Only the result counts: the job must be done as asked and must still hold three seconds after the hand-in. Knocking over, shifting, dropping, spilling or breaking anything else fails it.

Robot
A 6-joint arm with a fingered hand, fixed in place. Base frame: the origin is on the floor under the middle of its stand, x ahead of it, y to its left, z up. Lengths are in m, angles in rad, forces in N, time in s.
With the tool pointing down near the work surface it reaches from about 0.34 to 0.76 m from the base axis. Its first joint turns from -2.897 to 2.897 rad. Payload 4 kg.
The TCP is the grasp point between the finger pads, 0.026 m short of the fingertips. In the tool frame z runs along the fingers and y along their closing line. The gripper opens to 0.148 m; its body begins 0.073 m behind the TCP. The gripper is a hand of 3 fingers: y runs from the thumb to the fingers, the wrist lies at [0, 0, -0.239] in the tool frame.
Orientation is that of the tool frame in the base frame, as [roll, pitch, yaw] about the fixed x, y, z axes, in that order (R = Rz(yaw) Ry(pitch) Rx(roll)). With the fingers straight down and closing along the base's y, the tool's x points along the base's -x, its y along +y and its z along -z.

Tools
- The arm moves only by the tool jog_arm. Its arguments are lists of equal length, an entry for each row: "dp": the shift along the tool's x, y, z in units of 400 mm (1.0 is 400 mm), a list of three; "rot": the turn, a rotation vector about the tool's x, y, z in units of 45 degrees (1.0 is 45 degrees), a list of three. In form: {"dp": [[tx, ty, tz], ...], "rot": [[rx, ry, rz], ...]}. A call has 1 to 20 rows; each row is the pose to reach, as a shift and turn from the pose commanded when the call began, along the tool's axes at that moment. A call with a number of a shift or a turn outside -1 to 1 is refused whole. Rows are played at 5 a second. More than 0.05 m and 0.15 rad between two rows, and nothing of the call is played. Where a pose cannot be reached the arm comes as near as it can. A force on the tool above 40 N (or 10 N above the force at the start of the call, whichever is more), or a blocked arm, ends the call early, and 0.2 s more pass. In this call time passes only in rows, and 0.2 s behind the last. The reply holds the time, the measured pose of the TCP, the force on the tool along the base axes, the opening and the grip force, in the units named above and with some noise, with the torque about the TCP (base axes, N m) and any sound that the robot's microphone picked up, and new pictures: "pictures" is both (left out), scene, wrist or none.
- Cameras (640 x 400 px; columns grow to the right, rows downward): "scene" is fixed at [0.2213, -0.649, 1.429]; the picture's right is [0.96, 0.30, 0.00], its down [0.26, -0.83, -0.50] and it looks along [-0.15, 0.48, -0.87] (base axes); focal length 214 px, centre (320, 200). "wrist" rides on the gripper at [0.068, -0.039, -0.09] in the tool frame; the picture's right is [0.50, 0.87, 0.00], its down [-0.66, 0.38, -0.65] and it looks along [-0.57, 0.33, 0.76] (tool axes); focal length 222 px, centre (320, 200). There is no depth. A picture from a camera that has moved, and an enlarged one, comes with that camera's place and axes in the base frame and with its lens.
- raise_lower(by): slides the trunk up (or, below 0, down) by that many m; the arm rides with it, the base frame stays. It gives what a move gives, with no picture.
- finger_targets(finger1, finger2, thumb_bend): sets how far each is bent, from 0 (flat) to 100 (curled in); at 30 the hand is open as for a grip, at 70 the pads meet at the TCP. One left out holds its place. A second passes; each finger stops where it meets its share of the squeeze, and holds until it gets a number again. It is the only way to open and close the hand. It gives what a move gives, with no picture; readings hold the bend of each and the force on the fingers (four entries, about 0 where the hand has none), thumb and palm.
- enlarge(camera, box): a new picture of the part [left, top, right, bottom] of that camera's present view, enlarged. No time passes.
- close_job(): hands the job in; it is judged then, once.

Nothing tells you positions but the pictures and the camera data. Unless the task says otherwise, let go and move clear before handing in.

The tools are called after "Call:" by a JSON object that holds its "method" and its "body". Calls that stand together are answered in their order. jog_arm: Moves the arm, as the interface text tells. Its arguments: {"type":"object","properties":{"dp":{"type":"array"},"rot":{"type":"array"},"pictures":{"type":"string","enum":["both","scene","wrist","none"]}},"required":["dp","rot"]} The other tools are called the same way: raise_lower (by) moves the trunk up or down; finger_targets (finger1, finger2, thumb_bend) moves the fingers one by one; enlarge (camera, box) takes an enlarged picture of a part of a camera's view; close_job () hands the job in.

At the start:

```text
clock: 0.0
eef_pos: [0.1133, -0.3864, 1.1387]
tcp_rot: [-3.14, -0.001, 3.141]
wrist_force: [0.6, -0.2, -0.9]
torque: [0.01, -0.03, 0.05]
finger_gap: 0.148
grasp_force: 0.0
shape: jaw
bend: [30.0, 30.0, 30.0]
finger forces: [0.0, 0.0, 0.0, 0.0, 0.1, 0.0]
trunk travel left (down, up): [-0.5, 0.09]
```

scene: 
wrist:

——

● **Selected extract**:

But even if he had said he'd only share documents with a "handful" of people, I don't trust his judgement as to which journalists can be trusted. He's already shared documents containing IP addresses with a journalist from a Chinese newspaper. He was either deliberately trying to harm the interests of the US or he just didn't care.
http://www.scmp.com/news/hong-kong/article/1268209/snowden-sought-booz-allen-job-gather-evidence-nsa-surveillance?page=all
"If I have time to go through this information, I would like to make it available to journalists in each country to make their own assessment, independent of my bias, as to whether or not the knowledge of US network operations against their people should be published."
Mojorabbit
(16,020 posts)The information that has been released has not had anything in it so far that would damage anyone in the field that I have seen. I think he has been very circumspect. He is doing a good job so far so it is a matter of opinion whether one trusts his judgement or no. The release bit by bit of info has kept the story in each news cycle so it has not dropped off the radar, it has forced a global discussion on the subject, and it has kicked congress's ass into motion. I am pleased with it all so far.
pnwmom
(108,925 posts)and he shared that information with them.
No, this didn't place any lives in danger -- but it placed US jobs in danger. We were in the midst of negotiating with the Chinese government about the billions of dollars we lose in intellectual property each year due to Chinese hacking of American businesses and universities, and his action harmed US financial interests.

——

● **Given exercise 1**: Quote nothing but the lines that run from the line containing "A 6-joint arm" through the line containing "The TCP is the", keeping both of them word for word.
● **Given exercise 2**: Give the continuation of the selected extract.

● **Exercise output 1**:
A 6-joint arm with a fingered hand, fixed in place. Base frame: the origin is on the floor under the middle of its stand, x ahead of it, y to its left, z up. Lengths are in m, angles in rad, forces in N, time in s.
With the tool pointing down near the work surface it reaches from about 0.34 to 0.76 m from the base axis. Its first joint turns from -2.897 to 2.897 rad. Payload 4 kg.
The TCP is the grasp point between the finger pads, 0.026 m short of the fingertips. In the tool frame z runs along the fingers and y along their closing line. The gripper opens to 0.148 m; its body begins 0.073 m behind the TCP. The gripper is a hand of 3 fingers: y runs from the thumb to the fingers, the wrist lies at [0, 0, -0.239] in the tool frame.

● **Exercise output 2**:
Mojorabbit
(16,020 posts)We have been spying and hacking the Chinese as much as they have been doing the same to us. Everyone knows it. There have been numerous articles about it over the years. We have just pretended in the public realm that we were victims and left out the part where we were doing the same thing to them. Meh
robinlynne
(15,481 posts)bhikkhu
(10,708 posts)I think that would be an issue, that he was personally trusted with classified information, which could endanger many lives, and decided to turn it over to the press which makes no promises and typically is is often concerned with little more than advertising revenue.
At least Assange carefully vetted the information he had (as far as I have heard).
Mojorabbit
(16,020 posts)those he trusted to help him vett it.
pnwmom
(108,925 posts)jeff47
(26,549 posts)There's large swaths of information that we do not know.
Snowden has released a subset of that information. But he decided what information to leak, and what information to keep secret.
That means he is inherently relevant - he picked what we get to talk about.
AlinPA
(15,071 posts)Mojorabbit
(16,020 posts)in secret and no one would have been the wiser. So I think we can pretty much rule that out.
AlinPA
(15,071 posts)pnwmom
(108,925 posts)Mojorabbit
(16,020 posts)To leave everyone and everything behind so that he could expose what he did, to make himself public, GIVE info to the journalists and then turn around and sell it. If he was going to sell he did not need to suffer any loss, Hell he could have continued working while he raked it in. The inference that he is selling info is to further the traitor accusations instead of whistle blower. There is no evidence for the claim.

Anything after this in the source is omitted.